----- Source excerpt -----

Well, Jonathan, that is amazing. I can't believe you. You got a duplex for less than $5,000. Well, it's too good to be true, but anyhow, so you went through the whole motions. You went, looked at the property, you bought the property, and in spite of the city having condemned the property. So was that your first investment, Jonathan?

>> Jonathan Clark:

It was. And, it was, a very big part of why I don't do residential, investments and single family homes anymore. Not my only experience with single family, but it was a very big portion of it.

>> Vish:

Well, more than anything, I think. So what do you think you would have done? Right, and what did you learn from that deal? What is the biggest lesson you learned from that deal?

>> Jonathan Clark:

So, location, location, location. as, as any business and real estate investor will tell you, that has a huge impact on who you get as tenants. And who you get as tenants has a huge impact on, you know, the quality of investment, your experience. and so it was just a real challenge to manage. no property manager would take it on because there'd be zero applicants that would pass their screening. Right. And so I ended up managing it myself for about four years, I think maybe three years. no, actually more than. Longer than that. When I moved out of state in 2013, I had, I let it go. So I had. Actually, it was 2006 when I bought it. And once I got it all nice and rented out, I said, well, I want to do this again. And of course, the banks were handing out money to anybody asking in 2006, so they appraised it at$55,000. And I took a,$40,000 loan against it, put the money in my pocket and went to do my next deal. so five or six years later, when I moved out of state, it was, I couldn't find anybody to manage it and I couldn't manage it from out of state. So I literally signed the deed over and gave it to the bank for whatever I still owed on the, on the loan. So it wasn't really a foreclosure, but it was a, ah, deed in lieu of foreclosure. Saved them all the expenses. but you know, I got a good taste of what the brrr, intent is and how that can be done. I just did it with the wrong property to start and, and probably at the wrong time as well, because 2006, and seven, when I did my next, flip, was a hard time to be flipping properties.

----- Data extract -----

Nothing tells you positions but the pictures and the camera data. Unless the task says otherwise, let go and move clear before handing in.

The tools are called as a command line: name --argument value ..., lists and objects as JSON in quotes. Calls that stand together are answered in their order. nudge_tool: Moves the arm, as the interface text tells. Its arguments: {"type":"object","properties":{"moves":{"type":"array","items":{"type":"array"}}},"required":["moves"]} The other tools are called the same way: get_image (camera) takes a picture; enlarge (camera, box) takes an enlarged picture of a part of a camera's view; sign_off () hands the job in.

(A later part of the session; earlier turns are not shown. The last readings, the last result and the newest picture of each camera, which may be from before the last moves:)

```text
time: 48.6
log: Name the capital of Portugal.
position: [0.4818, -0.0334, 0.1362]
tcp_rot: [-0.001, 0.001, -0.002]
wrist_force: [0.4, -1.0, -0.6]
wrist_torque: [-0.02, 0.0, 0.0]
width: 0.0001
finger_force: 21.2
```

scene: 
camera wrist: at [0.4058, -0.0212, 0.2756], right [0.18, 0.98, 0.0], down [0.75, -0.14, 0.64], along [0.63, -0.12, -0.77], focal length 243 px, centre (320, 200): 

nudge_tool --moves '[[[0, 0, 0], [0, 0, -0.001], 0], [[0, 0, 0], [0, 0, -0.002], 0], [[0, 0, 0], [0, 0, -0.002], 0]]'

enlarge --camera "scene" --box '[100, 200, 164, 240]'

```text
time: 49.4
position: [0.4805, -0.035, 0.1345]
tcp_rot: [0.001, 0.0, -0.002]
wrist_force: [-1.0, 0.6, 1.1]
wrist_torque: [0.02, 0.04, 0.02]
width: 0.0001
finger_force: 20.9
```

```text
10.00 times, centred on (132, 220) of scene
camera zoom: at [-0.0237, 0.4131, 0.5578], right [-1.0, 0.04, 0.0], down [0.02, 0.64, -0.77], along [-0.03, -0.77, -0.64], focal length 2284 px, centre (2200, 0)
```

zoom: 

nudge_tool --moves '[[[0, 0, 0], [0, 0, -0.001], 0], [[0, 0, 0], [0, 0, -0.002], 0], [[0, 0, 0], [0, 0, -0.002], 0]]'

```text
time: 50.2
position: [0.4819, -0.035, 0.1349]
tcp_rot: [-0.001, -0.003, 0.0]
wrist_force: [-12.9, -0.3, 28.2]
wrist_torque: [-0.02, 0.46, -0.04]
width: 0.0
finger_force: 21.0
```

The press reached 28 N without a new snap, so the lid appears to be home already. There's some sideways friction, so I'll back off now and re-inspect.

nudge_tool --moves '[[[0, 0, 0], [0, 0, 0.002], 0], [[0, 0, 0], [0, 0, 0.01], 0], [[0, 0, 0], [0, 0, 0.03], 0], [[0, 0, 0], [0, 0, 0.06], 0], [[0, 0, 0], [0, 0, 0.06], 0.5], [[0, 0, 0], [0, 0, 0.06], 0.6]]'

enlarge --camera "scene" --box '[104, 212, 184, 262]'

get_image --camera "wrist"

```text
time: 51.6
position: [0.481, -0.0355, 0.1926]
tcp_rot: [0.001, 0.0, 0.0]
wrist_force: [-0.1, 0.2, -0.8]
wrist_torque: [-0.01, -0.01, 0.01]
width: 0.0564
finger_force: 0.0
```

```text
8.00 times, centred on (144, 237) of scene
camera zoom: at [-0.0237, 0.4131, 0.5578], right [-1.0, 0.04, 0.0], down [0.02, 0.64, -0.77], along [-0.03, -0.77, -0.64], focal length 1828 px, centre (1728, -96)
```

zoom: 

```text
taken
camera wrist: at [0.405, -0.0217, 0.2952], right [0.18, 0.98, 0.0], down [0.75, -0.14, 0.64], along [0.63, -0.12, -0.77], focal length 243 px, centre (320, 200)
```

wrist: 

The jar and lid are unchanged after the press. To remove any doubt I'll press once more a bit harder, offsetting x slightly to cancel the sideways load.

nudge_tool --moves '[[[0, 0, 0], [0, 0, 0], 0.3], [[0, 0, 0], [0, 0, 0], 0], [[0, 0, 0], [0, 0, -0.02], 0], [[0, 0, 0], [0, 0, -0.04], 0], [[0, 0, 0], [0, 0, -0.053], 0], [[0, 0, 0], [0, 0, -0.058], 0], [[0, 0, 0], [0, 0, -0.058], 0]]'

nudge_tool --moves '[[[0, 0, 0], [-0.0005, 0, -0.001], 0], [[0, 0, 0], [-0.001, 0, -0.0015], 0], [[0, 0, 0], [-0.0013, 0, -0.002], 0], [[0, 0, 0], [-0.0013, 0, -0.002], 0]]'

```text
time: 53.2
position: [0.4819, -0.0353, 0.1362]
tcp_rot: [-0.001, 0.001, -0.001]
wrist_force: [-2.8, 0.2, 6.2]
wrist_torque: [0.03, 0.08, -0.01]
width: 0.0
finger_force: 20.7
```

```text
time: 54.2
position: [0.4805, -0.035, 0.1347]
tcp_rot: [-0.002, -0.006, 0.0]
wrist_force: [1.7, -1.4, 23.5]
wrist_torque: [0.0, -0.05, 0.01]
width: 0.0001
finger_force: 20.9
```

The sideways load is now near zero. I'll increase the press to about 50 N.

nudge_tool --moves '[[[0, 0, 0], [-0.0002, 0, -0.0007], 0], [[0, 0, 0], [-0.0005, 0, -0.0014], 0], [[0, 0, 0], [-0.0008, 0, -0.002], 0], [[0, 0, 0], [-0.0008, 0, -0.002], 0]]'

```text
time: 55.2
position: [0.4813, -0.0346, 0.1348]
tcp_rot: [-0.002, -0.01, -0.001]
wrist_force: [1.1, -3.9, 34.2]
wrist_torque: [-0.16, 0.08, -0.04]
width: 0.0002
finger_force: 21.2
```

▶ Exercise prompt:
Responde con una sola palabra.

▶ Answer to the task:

-----

▶ Exercise prompt:
Reproduce the wording of the source excerpt between "Well, Jonathan, that" and "portion of it.", with both ends included.

▶ Answer to the task:
Well, Jonathan, that is amazing. I can't believe you. You got a duplex for less than $5,000. Well, it's too good to be true, but anyhow, so you went through the whole motions. You went, looked at the property, you bought the property, and in spite of the city having condemned the property. So was that your first investment, Jonathan?

>> Jonathan Clark:

It was. And, it was, a very big part of why I don't do residential, investments and single family homes anymore. Not my only experience with single family, but it was a very big portion of it.